▸ **Provided passage**:
United States of America Presidents of the Y2K decade William J. Clinton, George W. Bush, and Barack H. Obama.

      I was born in the '50s, raised in the '60s, came of age in the '70s, appreciated my age (perhaps a bit too much) in the '80s and '90s, and with the '00s?  I’m still unsure what to call the past decade, let alone how to describe it.  However, I’ll push ahead by evoking Ignatius of the North with “No surrender!”  Y2K?  The Gregorian calendar-based bimillennium celebration handicapped most of us, as differentiating between ordinal and cardinal year counts has collectively never been a strong point.  And, to worse-ify, the decade we call the '50s is popularly regarded as lasting from the end of the Korean War (1953) to the assassination of Pres. Kennedy (1963).  Likewise, the '60s are best exampled by the period between the assassination of Pres. Kennedy in 1963 and the resignation of Pres. Nixon in 1974.  The '70s seemed the shortest of all the recent decades.  The '80s began with the assassination of John Lennon, ended with the Exxon Valdez spilling its seed on the coast of Alaska, and there was some political twistory of some importance in between.  The '90s?  I especially enjoyed the '90s and am advised not to say or write anything more about the decade.  Well, that brings the overview to the '00s…  The Naughty Noughties was put forward, but rejected as too complicated to understand.  It’s almost as if we just lived through a nameless decade…  Or, perhaps, an Unnamable one?

     With the usage of cardinal number years, we listened to Prince sing “1999” on December 31, 1999 and prepared for the world to end, as Chicken Little’s second cousin, the tech-hen, had warned that all the computer clocks would freak out with the time and date rollover and there would be a crash and sizzle of civilization.  It didn’t happen on January 1, 2000, nor, if one prefers counting with ordinal numbers, the decade which began January 1, 2001.  Yeah, that 2000/2001 party wasn’t that memorable; we do enjoy our cardinals!

     When 2000 CE began, Pres. William J. Clinton was keeping a low profile because of getting caught doing naughty things in the Oval Office.  The winner of the 1993 Nobel Prize in Literature, Toni Morrison, in commenting on Clinton’s public relations nightmare surrounding his House impeachment and subsequent Senate acquittal, wrote in an article published in the October 1998 issue of The New Yorker magazine: “Years ago, in the middle of the Whitewater investigation, one heard the first murmurs: white skin notwithstanding, this is our first black President. Blacker than any actual black person who could ever be elected in our children's lifetime. After all, Clinton displays almost every trope of blackness: single-parent household, born poor, working-class, saxophone-playing, McDonald's-and-junk-food-loving boy from Arkansas."  Okay, the ‘00s started with a repeat of a joke made by Steve Martin in Carl Reiner’s 1979 comedy film, The Jerk.  Laughter is usually a good thing, unless …you’re the one being laughed at.

     On January 20, 2001, George W. Bush became the 43rd President of the United States of America.  And, after a side-trip to the woods of Kazakhstan by His Holiness Pope John Paul II and as bears everywhere began to convert to Catholicism, America was ruled for eight long and horrible years by the coward’s sneer of Vice President Richard B. “Dick” Cheney.  The days and nights were dark and lonely during the Cheney/Bush administration and America’s friends and enemies joined in laughter as our good nation went to Hell without even bothering to take along a hand-basket to collect souvenirs.

▸ **Tasks**:
A: Extract from the provided passage the words running from "With the usage" to "enjoy our cardinals!".
B: Please continue the provided passage.

▸ **Information supplied**:
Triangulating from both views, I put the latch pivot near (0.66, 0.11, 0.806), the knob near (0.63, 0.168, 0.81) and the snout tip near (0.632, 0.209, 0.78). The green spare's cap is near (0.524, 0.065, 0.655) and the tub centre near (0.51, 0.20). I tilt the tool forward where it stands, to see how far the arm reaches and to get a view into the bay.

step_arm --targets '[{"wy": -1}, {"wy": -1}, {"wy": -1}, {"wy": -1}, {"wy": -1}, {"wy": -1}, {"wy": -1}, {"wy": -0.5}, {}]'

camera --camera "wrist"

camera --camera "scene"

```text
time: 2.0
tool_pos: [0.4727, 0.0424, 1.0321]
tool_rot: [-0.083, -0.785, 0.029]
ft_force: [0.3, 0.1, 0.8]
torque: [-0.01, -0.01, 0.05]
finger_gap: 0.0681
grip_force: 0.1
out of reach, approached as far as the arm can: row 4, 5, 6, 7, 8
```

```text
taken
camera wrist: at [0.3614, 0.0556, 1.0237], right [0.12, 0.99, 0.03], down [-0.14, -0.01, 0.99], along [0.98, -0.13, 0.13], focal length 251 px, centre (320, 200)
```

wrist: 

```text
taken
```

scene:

▸ **Results by task**:
A:
With the usage of cardinal number years, we listened to Prince sing “1999” on December 31, 1999 and prepared for the world to end, as Chicken Little’s second cousin, the tech-hen, had warned that all the computer clocks would freak out with the time and date rollover and there would be a crash and sizzle of civilization.  It didn’t happen on January 1, 2000, nor, if one prefers counting with ordinal numbers, the decade which began January 1, 2001.  Yeah, that 2000/2001 party wasn’t that memorable; we do enjoy our cardinals!

B:
     For Tuesday, January 20, 2009, the Homeland Security Threat Level remained at Yellow (Elevated) and the National Weather Service predicted a cold, gray day in Washington D.C., with a high around 30 degrees.  When Barack H. Obama was sworn in as our 44th President of the United States of America, our friends and enemies stopped laughing at us.  A lot of us cried that day, most from joy and too many more from something far removed from joyousness.

     Some said we had elected the nation’s first black president, overlooking Morrison’s approach to Clinton, others took safety in the Nazi/Apartheid grammar of labeling those of mixed-race heritage as “colored” (var. “coloured”), though almost all agreed Pres. Obama is an African-American (except for the way-whack wing of the “Birther” movement who claim he was actually born in Indonesia or Mecca or some such incredulous place).  Yeah, we elected our first black president and our days and nights are no longer as dark or lonely.  Now, if we can only bring up the Cheney/Bush administration on charges of Crimes Against Common Sense!

Brooke Grant, Miss Indian World 2009 and "Mrs. Freddie," a “Woman soaking acorn meal on the river shore (Goddard 1903, Plate 15).”

     I sometimes introduce myself as coming from a mixed background, as my mother was Catholic and my father …was not.  Sure, both sides of the family are Irish, but one’s from the South and the other …isn’t.  It’s a green and orange thing.

     On April 25, 2009, near the end of the 26th Annual Gathering of Nations in Albuquerque, New Mexico, billed as the “most prominent Native American powwow in the world," the title of Miss Indian World was bestowed upon Brooke Grant, a 23-year-old student majoring in Political Science at  Mount St. Mary’s College in Los Angeles, California.  Miss Grant is a member of the Hupa (var. Hoopa) Nation, but is also part Yurok, Karuk, and Chippewa.  She hopes to achieve a Master’s Degree in Public Policy and become a lobbyist for Native American and Indigenous issues.  With 564 tribes listed on the U.S. government’s Federal Register (“Indian Entities Recognized and Eligible To Receive Services From the United States Bureau of Indian Affairs”), Miss Grant will certainly have a lot of different needs to concern herself with.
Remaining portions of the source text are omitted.